#### Dataset content
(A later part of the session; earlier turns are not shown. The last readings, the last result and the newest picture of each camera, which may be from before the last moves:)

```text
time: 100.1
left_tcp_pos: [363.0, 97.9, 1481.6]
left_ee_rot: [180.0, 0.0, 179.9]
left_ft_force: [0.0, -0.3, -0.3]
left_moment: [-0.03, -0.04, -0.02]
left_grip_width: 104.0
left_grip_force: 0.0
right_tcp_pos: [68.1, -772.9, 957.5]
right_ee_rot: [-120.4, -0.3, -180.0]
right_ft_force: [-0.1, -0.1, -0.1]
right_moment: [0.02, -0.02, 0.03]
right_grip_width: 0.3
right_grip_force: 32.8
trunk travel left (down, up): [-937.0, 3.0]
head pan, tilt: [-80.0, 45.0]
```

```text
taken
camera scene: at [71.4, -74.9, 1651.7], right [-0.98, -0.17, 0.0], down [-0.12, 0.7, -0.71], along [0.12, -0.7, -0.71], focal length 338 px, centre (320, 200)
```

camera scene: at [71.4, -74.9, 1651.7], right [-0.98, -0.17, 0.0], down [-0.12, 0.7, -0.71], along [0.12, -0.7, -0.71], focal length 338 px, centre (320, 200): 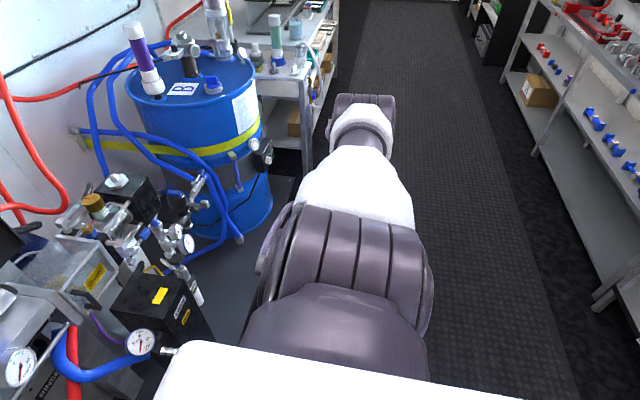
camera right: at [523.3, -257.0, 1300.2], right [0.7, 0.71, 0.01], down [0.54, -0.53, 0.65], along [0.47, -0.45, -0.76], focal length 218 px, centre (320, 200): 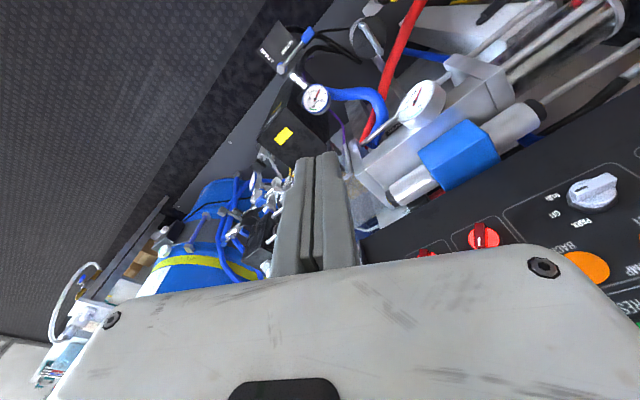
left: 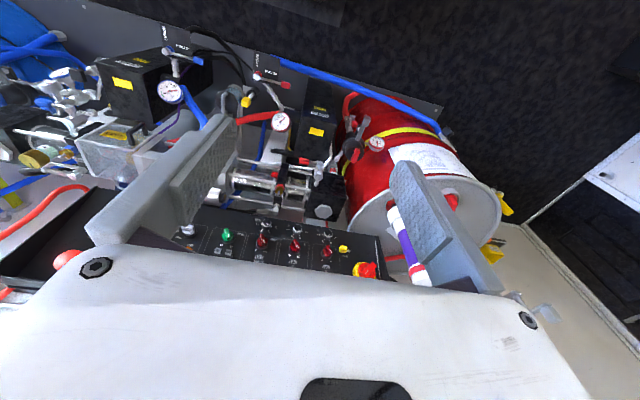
########
Reproduce the whole listing exactly, but not the images in it.

**Full answer:**
(A later part of the session; earlier turns are not shown. The last readings, the last result and the newest picture of each camera, which may be from before the last moves:)

```text
time: 100.1
left_tcp_pos: [363.0, 97.9, 1481.6]
left_ee_rot: [180.0, 0.0, 179.9]
left_ft_force: [0.0, -0.3, -0.3]
left_moment: [-0.03, -0.04, -0.02]
left_grip_width: 104.0
left_grip_force: 0.0
right_tcp_pos: [68.1, -772.9, 957.5]
right_ee_rot: [-120.4, -0.3, -180.0]
right_ft_force: [-0.1, -0.1, -0.1]
right_moment: [0.02, -0.02, 0.03]
right_grip_width: 0.3
right_grip_force: 32.8
trunk travel left (down, up): [-937.0, 3.0]
head pan, tilt: [-80.0, 45.0]
```

```text
taken
camera scene: at [71.4, -74.9, 1651.7], right [-0.98, -0.17, 0.0], down [-0.12, 0.7, -0.71], along [0.12, -0.7, -0.71], focal length 338 px, centre (320, 200)
```

camera scene: at [71.4, -74.9, 1651.7], right [-0.98, -0.17, 0.0], down [-0.12, 0.7, -0.71], along [0.12, -0.7, -0.71], focal length 338 px, centre (320, 200): 
camera right: at [523.3, -257.0, 1300.2], right [0.7, 0.71, 0.01], down [0.54, -0.53, 0.65], along [0.47, -0.45, -0.76], focal length 218 px, centre (320, 200): 
left: 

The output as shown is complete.